Now, the time period $T$ is the time taken for the particle to complete one full revolution. Since the distance traveled in one revolution is $2\pi r$ , the time period is:

T = \frac{2\pi r}{v}

Substitute for $r$ :

T = \frac{2\pi m}{qB \sin \theta}

Thus, the time period of revolution is:

T = \frac{2\pi m}{qB \sin \theta}

Question 12:

Q: A current-carrying wire is placed in a uniform magnetic field. Derive the expression for the force acting on the wire.

Solution: The force acting on a straight current-carrying wire in a uniform magnetic field is given by the formula:

\mathbf{F} = I \mathbf{L} \times \mathbf{B}

Where:

$I$ is the current,
$\mathbf{L}$ is the vector length of the wire,
$\mathbf{B}$ is the magnetic field.

The magnitude of the force is:

F = I L B \sin \theta

Where:

$L$ is the length of the wire,
$B$ is the magnetic field strength,
$\theta$ is the angle between the wire and the magnetic field.

Thus, the force on the wire is $F = I L B \sin \theta$ .

Question 13:

Q: Derive the expression for the magnetic field at a point on the axial line of a bar magnet.

Solution: The magnetic field at a point on the axial line of a bar magnet can be derived using the magnetic dipole model. The magnetic field at a point along the axial line, at a distance $r$ from the center of the magnet, is given by:

B = \frac{\mu_0 m}{4\pi r^3} \left( 2 \cos \theta \right)

Where:

$\mu_0$ is the permeability of free space,
$m$ is the magnetic dipole moment of the magnet,
$r$ is the distance from the center of the magnet to the point where the field is being calculated,
$\theta$ is the angle between the magnetic moment and the position vector.

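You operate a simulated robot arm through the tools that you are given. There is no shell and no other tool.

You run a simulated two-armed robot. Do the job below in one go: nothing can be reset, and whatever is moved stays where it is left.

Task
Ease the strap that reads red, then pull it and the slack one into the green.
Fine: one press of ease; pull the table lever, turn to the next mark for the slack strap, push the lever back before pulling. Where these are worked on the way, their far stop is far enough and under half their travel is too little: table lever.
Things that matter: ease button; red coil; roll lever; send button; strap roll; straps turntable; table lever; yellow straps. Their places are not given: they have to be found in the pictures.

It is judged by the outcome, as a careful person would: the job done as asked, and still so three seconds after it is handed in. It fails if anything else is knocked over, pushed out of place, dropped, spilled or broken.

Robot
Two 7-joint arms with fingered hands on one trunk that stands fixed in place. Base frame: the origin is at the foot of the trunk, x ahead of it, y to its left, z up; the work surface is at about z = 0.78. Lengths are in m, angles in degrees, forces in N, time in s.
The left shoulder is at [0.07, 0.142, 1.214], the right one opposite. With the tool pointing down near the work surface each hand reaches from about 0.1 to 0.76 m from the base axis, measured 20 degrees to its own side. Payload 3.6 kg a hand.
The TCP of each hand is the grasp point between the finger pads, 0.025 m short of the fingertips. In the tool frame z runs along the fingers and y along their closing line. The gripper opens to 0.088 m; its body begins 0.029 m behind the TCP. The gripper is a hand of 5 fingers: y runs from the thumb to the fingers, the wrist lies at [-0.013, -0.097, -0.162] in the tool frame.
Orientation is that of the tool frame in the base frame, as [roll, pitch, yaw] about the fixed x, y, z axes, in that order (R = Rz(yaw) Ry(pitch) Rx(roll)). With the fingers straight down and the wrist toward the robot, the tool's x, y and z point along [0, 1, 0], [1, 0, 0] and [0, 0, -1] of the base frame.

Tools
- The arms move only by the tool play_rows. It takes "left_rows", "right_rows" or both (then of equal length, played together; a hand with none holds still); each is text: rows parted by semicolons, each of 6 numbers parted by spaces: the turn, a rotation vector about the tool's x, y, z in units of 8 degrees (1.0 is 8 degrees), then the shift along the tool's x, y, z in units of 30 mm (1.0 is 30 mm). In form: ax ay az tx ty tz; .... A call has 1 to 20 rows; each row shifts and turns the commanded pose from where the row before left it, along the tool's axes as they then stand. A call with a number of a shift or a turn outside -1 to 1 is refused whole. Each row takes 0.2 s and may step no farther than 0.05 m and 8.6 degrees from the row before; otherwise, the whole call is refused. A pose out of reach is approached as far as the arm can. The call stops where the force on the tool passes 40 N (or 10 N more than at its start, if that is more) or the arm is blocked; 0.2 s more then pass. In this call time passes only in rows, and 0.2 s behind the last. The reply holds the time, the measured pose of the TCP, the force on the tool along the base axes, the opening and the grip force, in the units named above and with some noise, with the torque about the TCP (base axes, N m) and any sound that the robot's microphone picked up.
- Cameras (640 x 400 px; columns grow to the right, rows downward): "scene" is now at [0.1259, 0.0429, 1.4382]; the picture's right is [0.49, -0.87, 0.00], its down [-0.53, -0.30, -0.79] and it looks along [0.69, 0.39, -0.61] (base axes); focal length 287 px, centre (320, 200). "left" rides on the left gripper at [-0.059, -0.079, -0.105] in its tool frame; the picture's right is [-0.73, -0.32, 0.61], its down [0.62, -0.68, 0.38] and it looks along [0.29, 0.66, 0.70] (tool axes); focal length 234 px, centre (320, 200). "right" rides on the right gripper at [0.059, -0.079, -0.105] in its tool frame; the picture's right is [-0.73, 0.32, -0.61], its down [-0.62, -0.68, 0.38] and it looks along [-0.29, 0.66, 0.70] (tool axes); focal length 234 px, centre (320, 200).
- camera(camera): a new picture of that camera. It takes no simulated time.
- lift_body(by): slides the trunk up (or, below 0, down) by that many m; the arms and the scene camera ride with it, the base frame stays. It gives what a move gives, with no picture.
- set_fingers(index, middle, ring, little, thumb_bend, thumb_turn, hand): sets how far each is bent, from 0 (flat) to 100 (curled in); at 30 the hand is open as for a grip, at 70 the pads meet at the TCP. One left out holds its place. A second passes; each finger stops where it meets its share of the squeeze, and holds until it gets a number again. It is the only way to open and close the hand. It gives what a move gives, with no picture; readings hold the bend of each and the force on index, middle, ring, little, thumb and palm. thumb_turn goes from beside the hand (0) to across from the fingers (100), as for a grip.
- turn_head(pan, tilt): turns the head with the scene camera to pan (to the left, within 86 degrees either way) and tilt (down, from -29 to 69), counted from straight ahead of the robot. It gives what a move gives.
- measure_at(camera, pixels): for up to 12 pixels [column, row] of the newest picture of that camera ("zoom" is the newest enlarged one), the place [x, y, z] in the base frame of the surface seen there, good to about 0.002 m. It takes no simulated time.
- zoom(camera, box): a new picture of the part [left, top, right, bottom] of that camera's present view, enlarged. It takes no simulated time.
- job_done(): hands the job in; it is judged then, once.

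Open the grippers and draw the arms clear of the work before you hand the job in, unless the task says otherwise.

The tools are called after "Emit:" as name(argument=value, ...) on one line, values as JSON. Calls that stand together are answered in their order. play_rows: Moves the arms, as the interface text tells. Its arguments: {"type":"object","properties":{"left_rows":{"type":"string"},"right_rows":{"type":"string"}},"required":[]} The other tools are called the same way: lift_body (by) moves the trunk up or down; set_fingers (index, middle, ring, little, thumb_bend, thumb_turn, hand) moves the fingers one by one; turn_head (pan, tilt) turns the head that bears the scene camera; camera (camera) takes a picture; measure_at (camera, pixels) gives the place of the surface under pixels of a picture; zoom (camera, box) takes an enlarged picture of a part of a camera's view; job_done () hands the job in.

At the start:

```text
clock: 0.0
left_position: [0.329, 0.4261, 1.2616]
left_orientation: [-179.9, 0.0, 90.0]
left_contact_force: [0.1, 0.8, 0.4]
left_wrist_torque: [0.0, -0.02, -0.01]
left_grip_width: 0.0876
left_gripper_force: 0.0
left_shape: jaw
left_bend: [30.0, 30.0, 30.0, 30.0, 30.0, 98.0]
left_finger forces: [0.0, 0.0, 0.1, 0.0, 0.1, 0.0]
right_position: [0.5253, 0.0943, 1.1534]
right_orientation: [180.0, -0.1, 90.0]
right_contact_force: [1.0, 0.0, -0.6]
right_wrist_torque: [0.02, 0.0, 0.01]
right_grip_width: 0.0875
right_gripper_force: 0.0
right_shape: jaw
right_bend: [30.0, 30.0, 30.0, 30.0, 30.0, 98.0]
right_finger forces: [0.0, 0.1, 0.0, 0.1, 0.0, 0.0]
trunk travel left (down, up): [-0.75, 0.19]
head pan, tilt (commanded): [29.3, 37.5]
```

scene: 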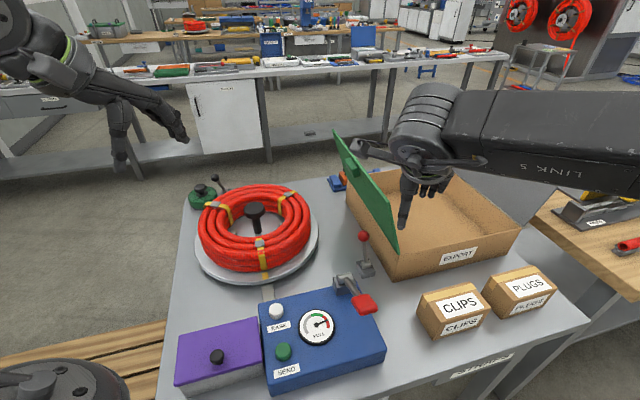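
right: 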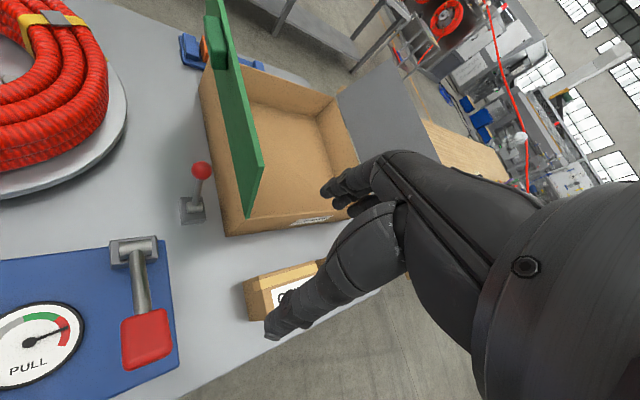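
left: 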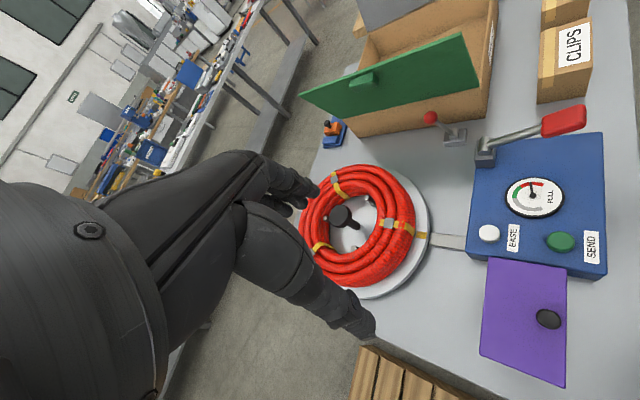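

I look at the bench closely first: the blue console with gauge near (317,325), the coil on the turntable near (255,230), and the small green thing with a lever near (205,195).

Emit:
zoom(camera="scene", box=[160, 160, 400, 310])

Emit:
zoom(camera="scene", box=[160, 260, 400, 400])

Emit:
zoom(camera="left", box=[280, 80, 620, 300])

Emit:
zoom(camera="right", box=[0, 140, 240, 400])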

For the axial line, $\theta = 0^\circ$ , so the field simplifies to:

B = \frac{\mu_0 m}{2 \pi r^3}

Question 14:

Q: Explain the concept of magnetic dipole moment. How is it related to the torque experienced by a current loop in a magnetic field?

Solution: The magnetic dipole moment $\mu$ is a measure of the strength and orientation of a magnetic source. For a current loop, the magnetic dipole moment is given by:

\mu = I A \hat{n}

Where:

$I$ is the current in the loop,
$A$ is the area of the loop,
$\hat{n}$ is the unit vector perpendicular to the plane of the loop, directed according to the right-hand rule.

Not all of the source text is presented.